REQUIREMENTS: Find every line with the word "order". Copy those lines.

MATERIAL:

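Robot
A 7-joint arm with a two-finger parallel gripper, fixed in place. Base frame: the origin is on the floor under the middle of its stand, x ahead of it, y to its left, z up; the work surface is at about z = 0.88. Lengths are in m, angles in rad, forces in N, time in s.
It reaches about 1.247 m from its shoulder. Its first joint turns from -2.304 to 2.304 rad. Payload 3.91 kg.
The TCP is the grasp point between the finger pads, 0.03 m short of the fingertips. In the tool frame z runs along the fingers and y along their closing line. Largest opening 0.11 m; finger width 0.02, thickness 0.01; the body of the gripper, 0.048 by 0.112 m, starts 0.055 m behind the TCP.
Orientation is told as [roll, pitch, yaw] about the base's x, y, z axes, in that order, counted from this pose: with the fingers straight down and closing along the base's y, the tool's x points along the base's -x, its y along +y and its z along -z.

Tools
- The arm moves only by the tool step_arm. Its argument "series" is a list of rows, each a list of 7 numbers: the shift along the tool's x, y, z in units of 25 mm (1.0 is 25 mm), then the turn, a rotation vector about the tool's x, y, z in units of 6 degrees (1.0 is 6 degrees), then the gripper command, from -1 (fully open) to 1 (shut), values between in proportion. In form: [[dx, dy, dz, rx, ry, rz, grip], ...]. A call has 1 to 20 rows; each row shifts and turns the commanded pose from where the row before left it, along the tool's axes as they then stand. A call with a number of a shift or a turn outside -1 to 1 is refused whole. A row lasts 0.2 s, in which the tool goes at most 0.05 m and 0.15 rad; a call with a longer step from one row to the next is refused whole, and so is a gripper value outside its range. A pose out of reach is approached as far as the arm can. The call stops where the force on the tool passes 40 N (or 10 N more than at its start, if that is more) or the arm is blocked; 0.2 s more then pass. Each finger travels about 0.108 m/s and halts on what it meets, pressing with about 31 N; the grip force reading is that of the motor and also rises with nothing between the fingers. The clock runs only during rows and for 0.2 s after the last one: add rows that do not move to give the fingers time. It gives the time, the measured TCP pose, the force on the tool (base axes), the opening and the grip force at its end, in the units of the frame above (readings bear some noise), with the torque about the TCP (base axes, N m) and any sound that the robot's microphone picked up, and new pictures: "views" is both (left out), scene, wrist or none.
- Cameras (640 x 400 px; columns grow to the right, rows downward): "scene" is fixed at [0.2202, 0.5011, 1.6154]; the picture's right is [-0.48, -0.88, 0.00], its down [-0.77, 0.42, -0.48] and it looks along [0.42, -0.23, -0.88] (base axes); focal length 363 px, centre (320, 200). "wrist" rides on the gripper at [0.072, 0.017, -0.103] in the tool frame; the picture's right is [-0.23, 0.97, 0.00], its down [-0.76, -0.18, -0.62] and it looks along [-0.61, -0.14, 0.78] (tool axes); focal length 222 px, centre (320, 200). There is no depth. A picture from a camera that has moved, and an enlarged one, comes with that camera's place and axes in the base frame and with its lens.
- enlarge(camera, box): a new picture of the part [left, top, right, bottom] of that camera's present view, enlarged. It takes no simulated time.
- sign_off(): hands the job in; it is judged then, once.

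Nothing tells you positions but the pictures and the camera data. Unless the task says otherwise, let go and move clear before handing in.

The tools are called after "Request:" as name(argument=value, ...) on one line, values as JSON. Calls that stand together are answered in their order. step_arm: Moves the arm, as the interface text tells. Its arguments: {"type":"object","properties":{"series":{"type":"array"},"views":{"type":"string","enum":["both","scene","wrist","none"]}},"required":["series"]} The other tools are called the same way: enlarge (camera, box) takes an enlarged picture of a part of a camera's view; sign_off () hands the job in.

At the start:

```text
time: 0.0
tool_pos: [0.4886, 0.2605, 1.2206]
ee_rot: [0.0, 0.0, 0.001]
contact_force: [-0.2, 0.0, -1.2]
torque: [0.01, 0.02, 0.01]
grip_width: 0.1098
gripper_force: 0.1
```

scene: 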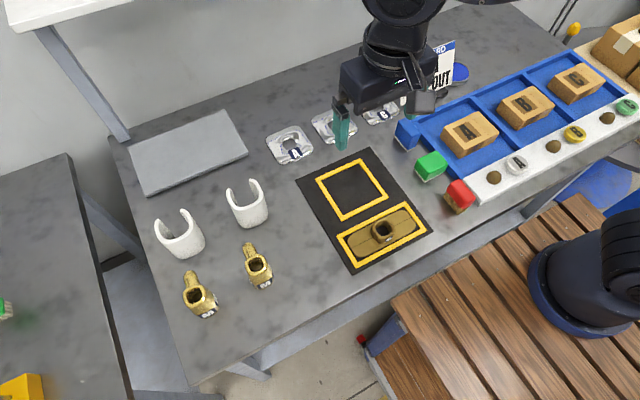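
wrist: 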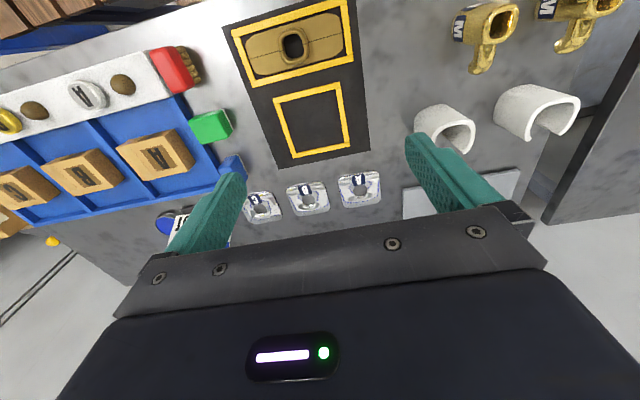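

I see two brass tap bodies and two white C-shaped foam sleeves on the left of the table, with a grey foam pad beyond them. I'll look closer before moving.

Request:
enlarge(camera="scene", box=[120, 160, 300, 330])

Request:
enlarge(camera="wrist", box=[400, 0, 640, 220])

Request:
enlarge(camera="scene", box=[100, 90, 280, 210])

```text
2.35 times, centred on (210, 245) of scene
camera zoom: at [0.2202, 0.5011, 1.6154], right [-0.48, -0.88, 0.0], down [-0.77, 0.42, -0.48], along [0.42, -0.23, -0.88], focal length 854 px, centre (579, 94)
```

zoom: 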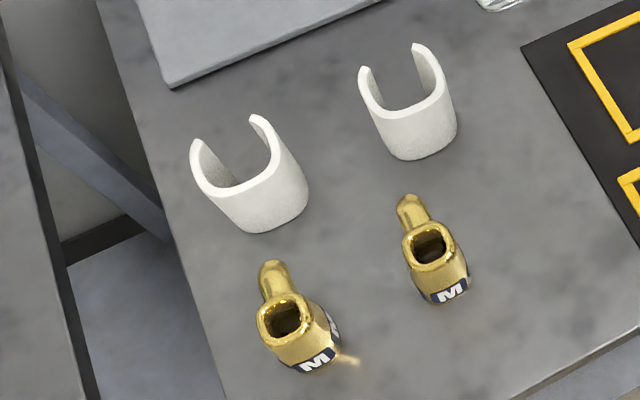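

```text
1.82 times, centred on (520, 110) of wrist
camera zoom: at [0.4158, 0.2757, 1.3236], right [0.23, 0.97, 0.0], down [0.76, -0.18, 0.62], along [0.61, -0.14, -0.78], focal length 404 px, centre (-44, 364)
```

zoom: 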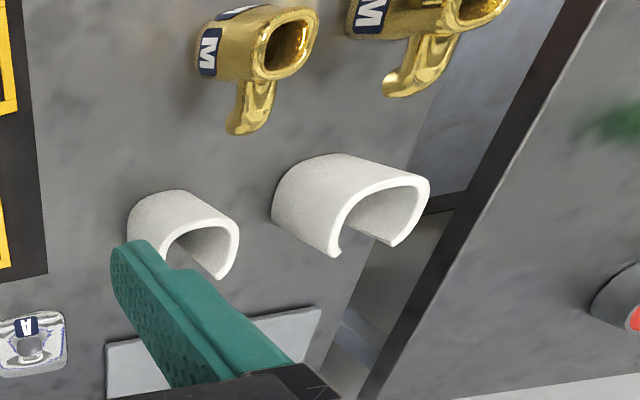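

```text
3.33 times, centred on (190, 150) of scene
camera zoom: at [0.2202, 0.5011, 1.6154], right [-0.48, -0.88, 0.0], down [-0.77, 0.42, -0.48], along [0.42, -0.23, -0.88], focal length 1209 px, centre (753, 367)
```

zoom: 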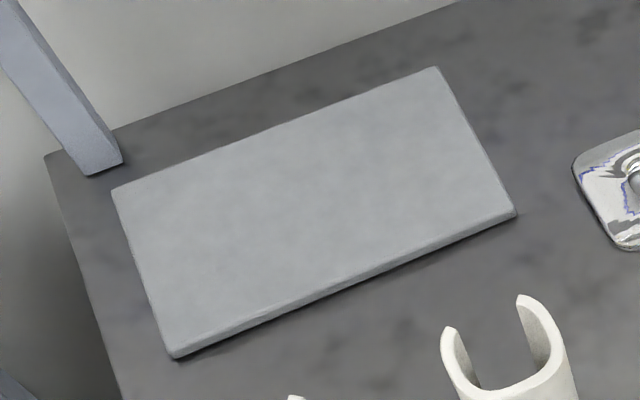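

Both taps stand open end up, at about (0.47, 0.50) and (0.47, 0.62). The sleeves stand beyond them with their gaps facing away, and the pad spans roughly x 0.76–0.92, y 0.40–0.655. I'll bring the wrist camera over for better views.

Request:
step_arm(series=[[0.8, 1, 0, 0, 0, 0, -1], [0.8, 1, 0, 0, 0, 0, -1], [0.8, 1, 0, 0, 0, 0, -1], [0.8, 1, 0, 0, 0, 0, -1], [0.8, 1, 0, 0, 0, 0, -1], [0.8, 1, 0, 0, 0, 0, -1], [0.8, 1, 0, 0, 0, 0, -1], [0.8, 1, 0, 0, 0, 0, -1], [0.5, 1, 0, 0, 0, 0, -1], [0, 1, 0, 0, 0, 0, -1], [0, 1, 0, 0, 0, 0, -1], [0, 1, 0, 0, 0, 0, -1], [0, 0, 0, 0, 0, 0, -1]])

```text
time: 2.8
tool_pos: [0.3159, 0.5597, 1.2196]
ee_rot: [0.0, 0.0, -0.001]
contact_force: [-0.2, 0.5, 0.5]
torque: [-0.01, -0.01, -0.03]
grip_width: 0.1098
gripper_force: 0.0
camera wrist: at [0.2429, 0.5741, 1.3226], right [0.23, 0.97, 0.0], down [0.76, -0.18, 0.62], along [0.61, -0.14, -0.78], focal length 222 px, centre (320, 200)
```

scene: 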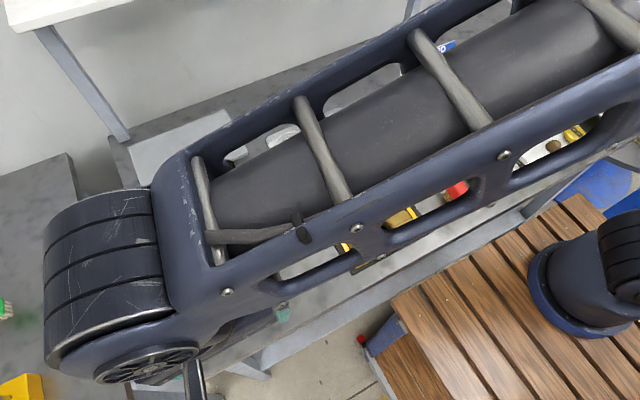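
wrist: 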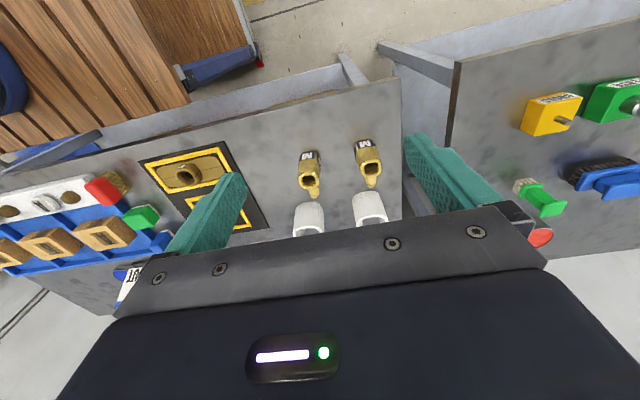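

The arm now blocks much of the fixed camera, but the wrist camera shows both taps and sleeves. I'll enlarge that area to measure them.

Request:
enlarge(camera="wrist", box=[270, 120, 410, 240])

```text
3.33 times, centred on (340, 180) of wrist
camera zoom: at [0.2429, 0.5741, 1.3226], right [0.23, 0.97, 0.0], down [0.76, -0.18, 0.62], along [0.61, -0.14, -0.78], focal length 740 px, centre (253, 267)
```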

EXERCISE RESPONSE:
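Orientation is told as [roll, pitch, yaw] about the base's x, y, z axes, in that order, counted from this pose: with the fingers straight down and closing along the base's y, the tool's x points along the base's -x, its y along +y and its z along -z.
The tools are called after "Request:" as name(argument=value, ...) on one line, values as JSON. Calls that stand together are answered in their order. step_arm: Moves the arm, as the interface text tells. Its arguments: {"type":"object","properties":{"series":{"type":"array"},"views":{"type":"string","enum":["both","scene","wrist","none"]}},"required":["series"]} The other tools are called the same way: enlarge (camera, box) takes an enlarged picture of a part of a camera's view; sign_off () hands the job in.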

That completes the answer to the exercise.